Helm is a community of like-minded business founders with businesses already over £1m. The founders who join Helm want to scale their business. They have already reached the £1m mark and this means the business has gone through changes and is a different outfit from the one it was at launch.
Lots of Helm members have raised funding, or are in the process of doing so and many have appointed senior leaders to allow them to step back from day-to-day operations. But plenty are at the stage where they're considering selling and some have been through the exit process, a few having done so more than once.
So what is the sentiment about exit plans among members as we enter 2023?
When asked Helm members about their exit plans for 2023 the response was even more muted than it had been for last year. It’s possible members are looking at the uncertainty in markets and considering that now is not the best time to sell. It is also possible this result could be connected to members’ growth plans for 2023.
If they perceive they can grow revenue without adding headcount (see section on projected growth), there is a good chance to improve profits in the next few years. This will have a huge impact on the value they get when they eventually do sell.
As Helm member and successfully exited tech founder, Fiona Hudson-Kelly, explains: “There are two factors that influence when it is the right time to exit. The first is because the founder or founders have a number in mind. Thatis generally based on a multiple of EBITDA. That means they’re going to be working to a target EBITDA. The second is opportunity and market conditions.”
With members’ high expected growth for 2023, and the lack of anticipated extra headcount, it is likely valuations would be much higher after a year of such profitable growth. Hudson-Kelly is clear that the market factors also play a part and says valuations right now are lower than they have been.

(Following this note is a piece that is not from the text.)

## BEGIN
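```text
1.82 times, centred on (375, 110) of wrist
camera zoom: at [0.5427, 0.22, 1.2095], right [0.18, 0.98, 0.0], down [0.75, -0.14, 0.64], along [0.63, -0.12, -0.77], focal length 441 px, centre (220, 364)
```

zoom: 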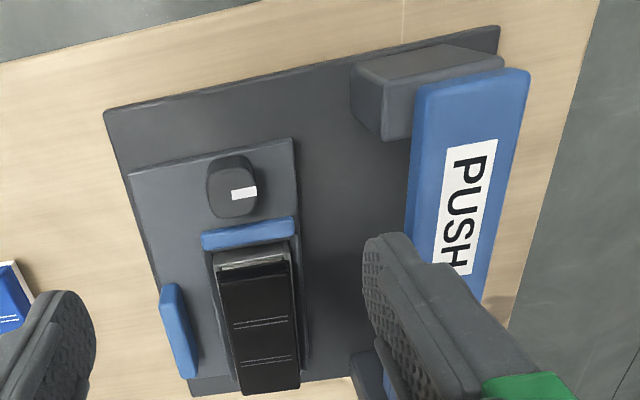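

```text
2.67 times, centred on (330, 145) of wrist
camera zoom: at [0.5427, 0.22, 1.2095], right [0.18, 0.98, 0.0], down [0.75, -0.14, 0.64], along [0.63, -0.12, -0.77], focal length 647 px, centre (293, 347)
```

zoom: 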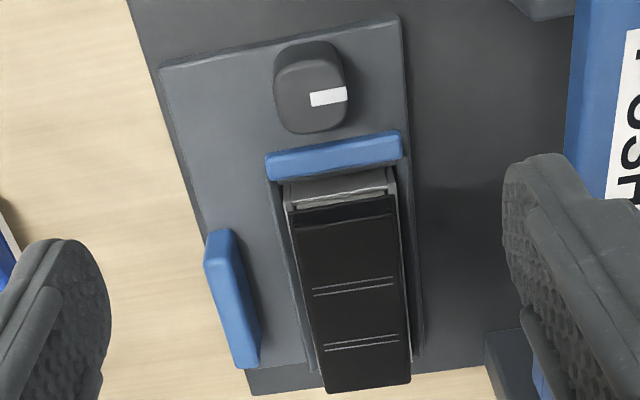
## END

“A year ago, as an investor, it was a frustrating landscape in terms of realism of valuations. They were often based on lots of smoke and mirrors. Now we’ve seen a cooling in the early-stage funding available, that has made some founders realise that their valuations were a bit unrealistic.The market isn’t completely depressed, it has just recalibrated. This is probably what would always happen. These things are cyclical. We’ve seen big tech company valuations decline, and a bit more of a focus on revenue and profit, which is good for investors."
As the economy dips into recession, founders are naturally taking a more conservative look at their exit plans, extending the time horizon within which they want to sell. More members have no exit plans or are looking to a later exit date.
It is unlikely that 2023 will be a year of major exits, as more founders focus on getting back to growth and especially look to grow profitably with only limited extra headcount employed.
With the recession predicted by the Bank of England, the government and several independent forecasters, to be one of the longest on record, it is likely we might see a significant uptick in exit activity from2026 onwards. But this, like so much else, is dependent on the economic picture over the longer term.